Document passage:
Travel Mongolia. Be inspired – Films About Mongolia

Winter Postcards From Mongolia – Part One – The Gobi Sauna
November 20, 2015
Winter Postcards From Mongolia – Part Two – (Christmas) Gift Ideas
December 13, 2015
Thinking about visiting Mongolia? It’s not just a country. Obviously it is but it’s so much more than that.  To try and describe precisely what it means to me would not do justice to how special it is. It’s a country where, as you explore its landscapes and meet its inhabitants, you feel  part of something bigger than yourself. 
If you haven’t been there then you may be wandering how you can get an ‘essence’ of what Mongolia is about before booking that (expensive) air ticket.
Sometimes the best way to experience a destination you haven’t been to is to watch a film that takes place there. If you have been there, it’s also a way to remind you why you fell in love with it in the first place.
Travel films allow you to escape. But they also allow you to visit places you’ve never been to and see inside the skin of people quite different to ourselves. Travel films broadens our perspective – just like an actual physical trip to Mongolia will do as well. 
S0. Here’s a list of some of my preferred films about Mongolia. Travel the country. Be inspired.

Mongol

I’ll give you a clue what the film is about….

Given material:

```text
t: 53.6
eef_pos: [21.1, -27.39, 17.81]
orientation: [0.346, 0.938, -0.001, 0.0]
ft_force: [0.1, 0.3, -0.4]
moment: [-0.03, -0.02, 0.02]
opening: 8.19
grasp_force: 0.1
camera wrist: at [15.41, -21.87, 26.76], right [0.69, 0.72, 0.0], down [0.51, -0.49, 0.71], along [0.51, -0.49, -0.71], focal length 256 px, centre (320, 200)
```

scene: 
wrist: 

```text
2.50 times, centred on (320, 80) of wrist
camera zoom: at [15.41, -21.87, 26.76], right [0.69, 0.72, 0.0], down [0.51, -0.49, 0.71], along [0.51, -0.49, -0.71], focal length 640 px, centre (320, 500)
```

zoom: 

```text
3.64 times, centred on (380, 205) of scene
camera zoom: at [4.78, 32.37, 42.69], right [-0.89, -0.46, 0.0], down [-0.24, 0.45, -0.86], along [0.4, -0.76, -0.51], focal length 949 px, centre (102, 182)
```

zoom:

Exercise task:
Reproduce the wording of the document passage between "Travel films allow" and "country. Be inspired.", with both ends included.

Correct output:
Travel films allow you to escape. But they also allow you to visit places you’ve never been to and see inside the skin of people quite different to ourselves. Travel films broadens our perspective – just like an actual physical trip to Mongolia will do as well. 
S0. Here’s a list of some of my preferred films about Mongolia. Travel the country. Be inspired.